Zero-sum magic labelings and null sets of regular graphs (Q405209)

Summary: For every \(h\in \mathbb{N}\), a graph \(G\) with the vertex set \(V(G)\) and the edge set \(E(G)\) is said to be \(h\)-magic if there exists a labeling \(l : E(G) \to\mathbb{Z}_h \setminus \{0\}\) such that the induced vertex labeling \(s : V (G) \to \mathbb{Z}_h\), defined by \(s(v) =\sum_{uv \in E(G)} l(uv)\) is a constant map. When this constant is zero, we say that \(G\) admits a zero-sum \(h\)-magic labeling. The null set of a graph \(G\), denoted by \(N(G)\), is the set of all natural numbers \(h \in \mathbb{ N} \) such that \(G\) admits a zero-sum \(h\)-magic labeling. In 2012, the null sets of 3-regular graphs were determined. In this paper we show that if \(G\) is an \(r\)-regular graph, then for even \(r\) (\(r > 2\)), \(N(G)=\mathbb{N}\) and for odd \(r\) (\(r\neq5\)), \(\mathbb{N} \setminus \{2,4\}\subseteq N(G)\).

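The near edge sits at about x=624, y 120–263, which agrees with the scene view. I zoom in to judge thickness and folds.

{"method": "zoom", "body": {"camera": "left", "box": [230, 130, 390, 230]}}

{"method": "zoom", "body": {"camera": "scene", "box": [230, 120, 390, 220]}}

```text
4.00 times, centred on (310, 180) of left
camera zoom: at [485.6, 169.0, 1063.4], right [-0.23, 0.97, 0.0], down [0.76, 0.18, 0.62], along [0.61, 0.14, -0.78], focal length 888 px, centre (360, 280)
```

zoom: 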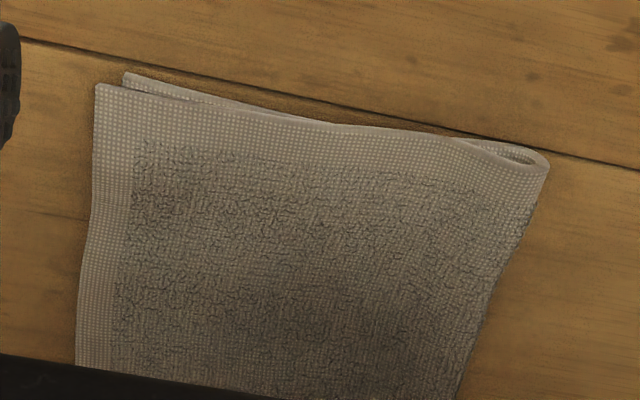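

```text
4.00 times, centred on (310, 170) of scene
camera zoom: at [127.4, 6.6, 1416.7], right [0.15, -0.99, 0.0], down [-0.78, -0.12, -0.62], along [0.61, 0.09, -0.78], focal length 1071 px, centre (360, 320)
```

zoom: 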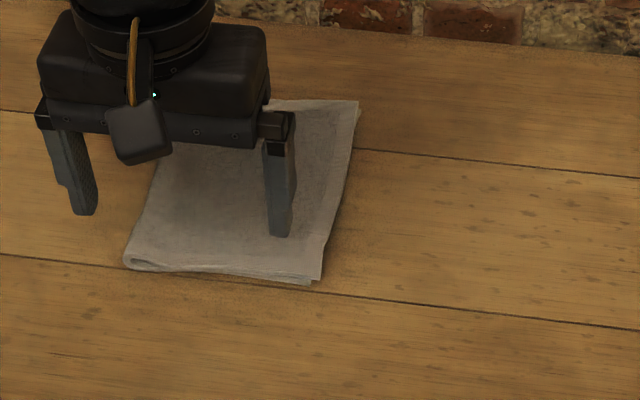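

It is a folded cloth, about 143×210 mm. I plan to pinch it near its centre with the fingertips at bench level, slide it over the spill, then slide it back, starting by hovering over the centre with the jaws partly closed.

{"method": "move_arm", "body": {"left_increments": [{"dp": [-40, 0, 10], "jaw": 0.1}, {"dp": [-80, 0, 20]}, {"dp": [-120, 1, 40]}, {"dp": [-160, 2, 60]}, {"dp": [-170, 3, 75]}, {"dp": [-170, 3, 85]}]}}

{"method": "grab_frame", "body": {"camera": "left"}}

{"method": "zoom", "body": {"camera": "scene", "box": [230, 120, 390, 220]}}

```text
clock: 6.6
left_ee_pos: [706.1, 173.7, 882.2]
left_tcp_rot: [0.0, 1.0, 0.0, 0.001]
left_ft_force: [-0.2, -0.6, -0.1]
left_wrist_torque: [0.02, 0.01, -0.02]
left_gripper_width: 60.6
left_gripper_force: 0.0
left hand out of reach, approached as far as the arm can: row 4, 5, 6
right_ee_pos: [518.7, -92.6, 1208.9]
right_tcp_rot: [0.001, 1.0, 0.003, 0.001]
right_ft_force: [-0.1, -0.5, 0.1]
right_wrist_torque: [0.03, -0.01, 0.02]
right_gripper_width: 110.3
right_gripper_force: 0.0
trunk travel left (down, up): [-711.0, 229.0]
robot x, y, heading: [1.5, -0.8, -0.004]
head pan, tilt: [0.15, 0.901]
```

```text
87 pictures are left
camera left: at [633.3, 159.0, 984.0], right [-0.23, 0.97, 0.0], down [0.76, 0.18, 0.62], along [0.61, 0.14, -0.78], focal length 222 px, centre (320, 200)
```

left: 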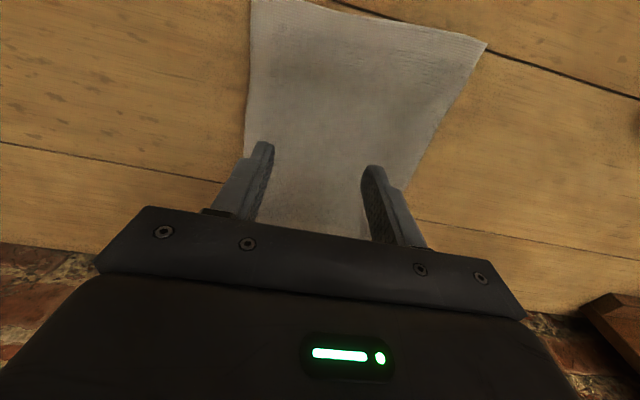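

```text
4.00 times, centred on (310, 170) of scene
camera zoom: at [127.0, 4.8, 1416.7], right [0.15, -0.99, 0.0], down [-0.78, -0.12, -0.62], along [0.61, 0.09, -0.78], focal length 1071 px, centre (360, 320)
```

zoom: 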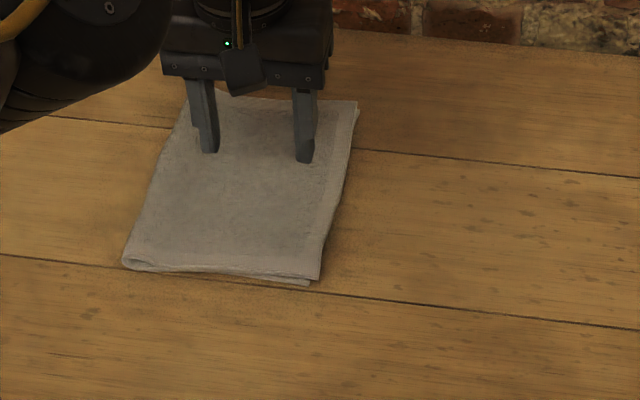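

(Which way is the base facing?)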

Moreover, we prove that if \(r\) is odd and \(G\) is a \(2\)-edge connected \(r\)-regular graph (\(r\neq 5\)), then \( N(G)=\mathbb{N} \setminus \{2\}\). Also, we show that if \(G\) is a \(2\)-edge connected bipartite graph, then \(\mathbb{N} \setminus \{2,3,4,5\}\subseteq N(G)\).